--- BEGIN Data lines ---
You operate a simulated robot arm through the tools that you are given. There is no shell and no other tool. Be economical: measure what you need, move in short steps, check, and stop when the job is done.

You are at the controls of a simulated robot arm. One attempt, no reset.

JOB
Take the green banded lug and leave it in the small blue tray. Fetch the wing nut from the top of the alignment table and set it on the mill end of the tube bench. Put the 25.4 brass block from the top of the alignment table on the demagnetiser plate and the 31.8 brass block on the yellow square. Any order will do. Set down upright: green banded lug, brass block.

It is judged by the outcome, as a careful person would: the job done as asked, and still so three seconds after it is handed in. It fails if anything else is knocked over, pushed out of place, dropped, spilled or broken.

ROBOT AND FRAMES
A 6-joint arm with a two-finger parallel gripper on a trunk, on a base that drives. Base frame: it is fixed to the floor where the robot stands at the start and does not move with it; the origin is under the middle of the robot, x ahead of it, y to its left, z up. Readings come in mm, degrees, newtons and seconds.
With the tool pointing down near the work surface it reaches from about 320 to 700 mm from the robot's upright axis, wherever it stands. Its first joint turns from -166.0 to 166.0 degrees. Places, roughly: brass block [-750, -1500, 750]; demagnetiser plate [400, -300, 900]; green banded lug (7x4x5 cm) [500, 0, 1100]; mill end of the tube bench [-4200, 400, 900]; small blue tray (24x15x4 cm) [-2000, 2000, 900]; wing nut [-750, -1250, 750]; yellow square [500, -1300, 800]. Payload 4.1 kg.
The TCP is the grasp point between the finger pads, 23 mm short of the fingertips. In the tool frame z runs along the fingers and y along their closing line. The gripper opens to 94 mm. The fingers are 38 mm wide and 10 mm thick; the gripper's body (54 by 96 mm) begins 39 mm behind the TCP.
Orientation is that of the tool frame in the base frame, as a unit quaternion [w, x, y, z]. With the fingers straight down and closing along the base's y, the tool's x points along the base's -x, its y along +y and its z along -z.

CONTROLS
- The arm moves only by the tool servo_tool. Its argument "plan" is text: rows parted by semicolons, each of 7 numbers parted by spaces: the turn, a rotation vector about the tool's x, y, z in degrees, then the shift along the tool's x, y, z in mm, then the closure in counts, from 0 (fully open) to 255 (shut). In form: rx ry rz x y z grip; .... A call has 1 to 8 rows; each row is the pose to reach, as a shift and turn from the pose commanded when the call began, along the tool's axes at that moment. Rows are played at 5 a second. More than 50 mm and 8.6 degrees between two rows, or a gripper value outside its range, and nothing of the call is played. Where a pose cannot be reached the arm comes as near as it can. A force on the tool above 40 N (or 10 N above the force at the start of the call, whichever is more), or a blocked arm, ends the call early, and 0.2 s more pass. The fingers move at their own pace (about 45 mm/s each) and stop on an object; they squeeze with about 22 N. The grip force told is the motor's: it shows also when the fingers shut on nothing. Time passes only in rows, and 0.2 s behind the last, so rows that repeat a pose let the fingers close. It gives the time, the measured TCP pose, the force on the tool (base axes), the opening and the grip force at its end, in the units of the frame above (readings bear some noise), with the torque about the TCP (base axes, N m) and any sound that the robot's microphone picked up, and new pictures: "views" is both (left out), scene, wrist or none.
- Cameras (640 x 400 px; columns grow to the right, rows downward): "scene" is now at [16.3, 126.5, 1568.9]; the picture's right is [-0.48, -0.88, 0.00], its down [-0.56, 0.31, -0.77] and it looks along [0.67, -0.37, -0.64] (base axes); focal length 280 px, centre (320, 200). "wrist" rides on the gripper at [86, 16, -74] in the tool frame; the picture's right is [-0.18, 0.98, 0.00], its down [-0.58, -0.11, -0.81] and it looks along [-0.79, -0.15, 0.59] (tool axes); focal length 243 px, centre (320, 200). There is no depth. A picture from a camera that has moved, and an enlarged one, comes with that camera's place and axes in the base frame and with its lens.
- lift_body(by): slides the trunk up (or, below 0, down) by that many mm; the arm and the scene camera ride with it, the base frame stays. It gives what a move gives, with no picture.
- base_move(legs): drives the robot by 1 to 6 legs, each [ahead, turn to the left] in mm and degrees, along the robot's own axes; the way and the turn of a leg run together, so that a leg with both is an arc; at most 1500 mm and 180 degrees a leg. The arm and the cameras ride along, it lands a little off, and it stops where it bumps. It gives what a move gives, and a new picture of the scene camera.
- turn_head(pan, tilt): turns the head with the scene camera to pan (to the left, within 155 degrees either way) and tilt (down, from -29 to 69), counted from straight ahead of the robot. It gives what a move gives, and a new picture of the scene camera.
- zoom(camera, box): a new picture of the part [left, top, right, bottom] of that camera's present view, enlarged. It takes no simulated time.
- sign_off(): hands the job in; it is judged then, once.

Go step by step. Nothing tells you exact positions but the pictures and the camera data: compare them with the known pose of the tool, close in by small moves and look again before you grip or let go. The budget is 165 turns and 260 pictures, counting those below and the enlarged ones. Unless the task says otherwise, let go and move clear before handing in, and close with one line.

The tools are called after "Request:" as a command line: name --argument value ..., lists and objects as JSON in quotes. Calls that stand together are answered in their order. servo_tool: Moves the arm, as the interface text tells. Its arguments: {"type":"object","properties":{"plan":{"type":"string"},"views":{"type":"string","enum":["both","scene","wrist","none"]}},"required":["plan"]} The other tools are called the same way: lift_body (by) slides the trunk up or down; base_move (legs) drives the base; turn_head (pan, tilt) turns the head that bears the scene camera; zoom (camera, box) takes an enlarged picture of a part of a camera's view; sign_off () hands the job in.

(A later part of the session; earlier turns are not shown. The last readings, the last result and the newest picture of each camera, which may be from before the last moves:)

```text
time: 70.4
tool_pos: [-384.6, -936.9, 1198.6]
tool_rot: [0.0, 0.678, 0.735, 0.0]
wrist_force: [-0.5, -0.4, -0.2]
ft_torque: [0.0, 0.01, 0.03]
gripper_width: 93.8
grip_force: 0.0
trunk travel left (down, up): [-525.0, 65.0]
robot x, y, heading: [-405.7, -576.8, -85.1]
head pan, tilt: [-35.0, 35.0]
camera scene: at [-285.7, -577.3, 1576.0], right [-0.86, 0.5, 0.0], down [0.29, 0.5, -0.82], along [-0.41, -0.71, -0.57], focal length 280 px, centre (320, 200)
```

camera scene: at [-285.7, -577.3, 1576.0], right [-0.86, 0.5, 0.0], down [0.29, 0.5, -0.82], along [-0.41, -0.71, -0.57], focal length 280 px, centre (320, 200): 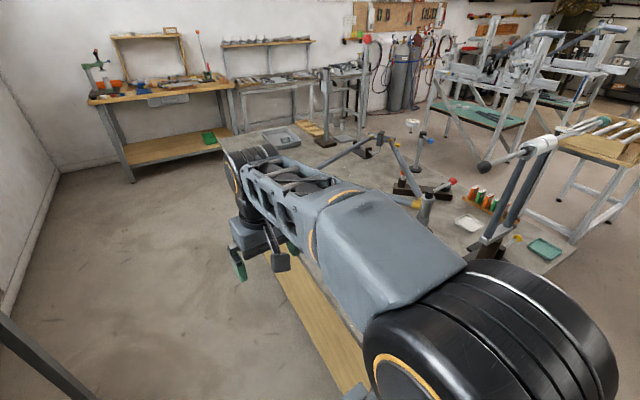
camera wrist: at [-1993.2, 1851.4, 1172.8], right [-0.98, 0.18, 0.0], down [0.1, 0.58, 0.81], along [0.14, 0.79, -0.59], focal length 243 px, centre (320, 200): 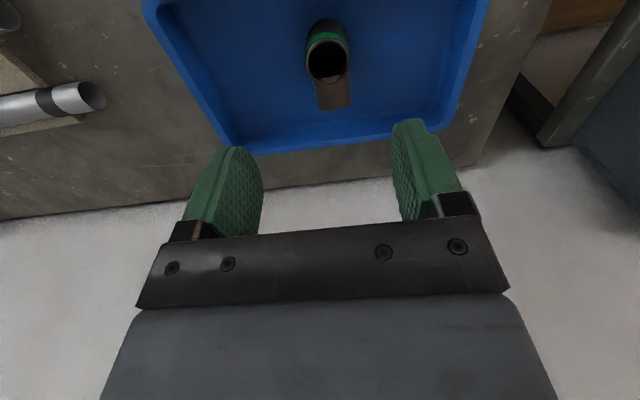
--- END Data lines ---
*Aim*. All the lines above are to be given again exactly as they read, with the pictures removed.

*Solution*.
You operate a simulated robot arm through the tools that you are given. There is no shell and no other tool. Be economical: measure what you need, move in short steps, check, and stop when the job is done.

You are at the controls of a simulated robot arm. One attempt, no reset.

JOB
Take the green banded lug and leave it in the small blue tray. Fetch the wing nut from the top of the alignment table and set it on the mill end of the tube bench. Put the 25.4 brass block from the top of the alignment table on the demagnetiser plate and the 31.8 brass block on the yellow square. Any order will do. Set down upright: green banded lug, brass block.

It is judged by the outcome, as a careful person would: the job done as asked, and still so three seconds after it is handed in. It fails if anything else is knocked over, pushed out of place, dropped, spilled or broken.

ROBOT AND FRAMES
A 6-joint arm with a two-finger parallel gripper on a trunk, on a base that drives. Base frame: it is fixed to the floor where the robot stands at the start and does not move with it; the origin is under the middle of the robot, x ahead of it, y to its left, z up. Readings come in mm, degrees, newtons and seconds.
With the tool pointing down near the work surface it reaches from about 320 to 700 mm from the robot's upright axis, wherever it stands. Its first joint turns from -166.0 to 166.0 degrees. Places, roughly: brass block [-750, -1500, 750]; demagnetiser plate [400, -300, 900]; green banded lug (7x4x5 cm) [500, 0, 1100]; mill end of the tube bench [-4200, 400, 900]; small blue tray (24x15x4 cm) [-2000, 2000, 900]; wing nut [-750, -1250, 750]; yellow square [500, -1300, 800]. Payload 4.1 kg.
The TCP is the grasp point between the finger pads, 23 mm short of the fingertips. In the tool frame z runs along the fingers and y along their closing line. The gripper opens to 94 mm. The fingers are 38 mm wide and 10 mm thick; the gripper's body (54 by 96 mm) begins 39 mm behind the TCP.
Orientation is that of the tool frame in the base frame, as a unit quaternion [w, x, y, z]. With the fingers straight down and closing along the base's y, the tool's x points along the base's -x, its y along +y and its z along -z.

CONTROLS
- The arm moves only by the tool servo_tool. Its argument "plan" is text: rows parted by semicolons, each of 7 numbers parted by spaces: the turn, a rotation vector about the tool's x, y, z in degrees, then the shift along the tool's x, y, z in mm, then the closure in counts, from 0 (fully open) to 255 (shut). In form: rx ry rz x y z grip; .... A call has 1 to 8 rows; each row is the pose to reach, as a shift and turn from the pose commanded when the call began, along the tool's axes at that moment. Rows are played at 5 a second. More than 50 mm and 8.6 degrees between two rows, or a gripper value outside its range, and nothing of the call is played. Where a pose cannot be reached the arm comes as near as it can. A force on the tool above 40 N (or 10 N above the force at the start of the call, whichever is more), or a blocked arm, ends the call early, and 0.2 s more pass. The fingers move at their own pace (about 45 mm/s each) and stop on an object; they squeeze with about 22 N. The grip force told is the motor's: it shows also when the fingers shut on nothing. Time passes only in rows, and 0.2 s behind the last, so rows that repeat a pose let the fingers close. It gives the time, the measured TCP pose, the force on the tool (base axes), the opening and the grip force at its end, in the units of the frame above (readings bear some noise), with the torque about the TCP (base axes, N m) and any sound that the robot's microphone picked up, and new pictures: "views" is both (left out), scene, wrist or none.
- Cameras (640 x 400 px; columns grow to the right, rows downward): "scene" is now at [16.3, 126.5, 1568.9]; the picture's right is [-0.48, -0.88, 0.00], its down [-0.56, 0.31, -0.77] and it looks along [0.67, -0.37, -0.64] (base axes); focal length 280 px, centre (320, 200). "wrist" rides on the gripper at [86, 16, -74] in the tool frame; the picture's right is [-0.18, 0.98, 0.00], its down [-0.58, -0.11, -0.81] and it looks along [-0.79, -0.15, 0.59] (tool axes); focal length 243 px, centre (320, 200). There is no depth. A picture from a camera that has moved, and an enlarged one, comes with that camera's place and axes in the base frame and with its lens.
- lift_body(by): slides the trunk up (or, below 0, down) by that many mm; the arm and the scene camera ride with it, the base frame stays. It gives what a move gives, with no picture.
- base_move(legs): drives the robot by 1 to 6 legs, each [ahead, turn to the left] in mm and degrees, along the robot's own axes; the way and the turn of a leg run together, so that a leg with both is an arc; at most 1500 mm and 180 degrees a leg. The arm and the cameras ride along, it lands a little off, and it stops where it bumps. It gives what a move gives, and a new picture of the scene camera.
- turn_head(pan, tilt): turns the head with the scene camera to pan (to the left, within 155 degrees either way) and tilt (down, from -29 to 69), counted from straight ahead of the robot. It gives what a move gives, and a new picture of the scene camera.
- zoom(camera, box): a new picture of the part [left, top, right, bottom] of that camera's present view, enlarged. It takes no simulated time.
- sign_off(): hands the job in; it is judged then, once.

Go step by step. Nothing tells you exact positions but the pictures and the camera data: compare them with the known pose of the tool, close in by small moves and look again before you grip or let go. The budget is 165 turns and 260 pictures, counting those below and the enlarged ones. Unless the task says otherwise, let go and move clear before handing in, and close with one line.

The tools are called after "Request:" as a command line: name --argument value ..., lists and objects as JSON in quotes. Calls that stand together are answered in their order. servo_tool: Moves the arm, as the interface text tells. Its arguments: {"type":"object","properties":{"plan":{"type":"string"},"views":{"type":"string","enum":["both","scene","wrist","none"]}},"required":["plan"]} The other tools are called the same way: lift_body (by) slides the trunk up or down; base_move (legs) drives the base; turn_head (pan, tilt) turns the head that bears the scene camera; zoom (camera, box) takes an enlarged picture of a part of a camera's view; sign_off () hands the job in.

(A later part of the session; earlier turns are not shown. The last readings, the last result and the newest picture of each camera, which may be from before the last moves:)

```text
time: 70.4
tool_pos: [-384.6, -936.9, 1198.6]
tool_rot: [0.0, 0.678, 0.735, 0.0]
wrist_force: [-0.5, -0.4, -0.2]
ft_torque: [0.0, 0.01, 0.03]
gripper_width: 93.8
grip_force: 0.0
trunk travel left (down, up): [-525.0, 65.0]
robot x, y, heading: [-405.7, -576.8, -85.1]
head pan, tilt: [-35.0, 35.0]
camera scene: at [-285.7, -577.3, 1576.0], right [-0.86, 0.5, 0.0], down [0.29, 0.5, -0.82], along [-0.41, -0.71, -0.57], focal length 280 px, centre (320, 200)
```

camera scene: at [-285.7, -577.3, 1576.0], right [-0.86, 0.5, 0.0], down [0.29, 0.5, -0.82], along [-0.41, -0.71, -0.57], focal length 280 px, centre (320, 200): 
camera wrist: at [-1993.2, 1851.4, 1172.8], right [-0.98, 0.18, 0.0], down [0.1, 0.58, 0.81], along [0.14, 0.79, -0.59], focal length 243 px, centre (320, 200): 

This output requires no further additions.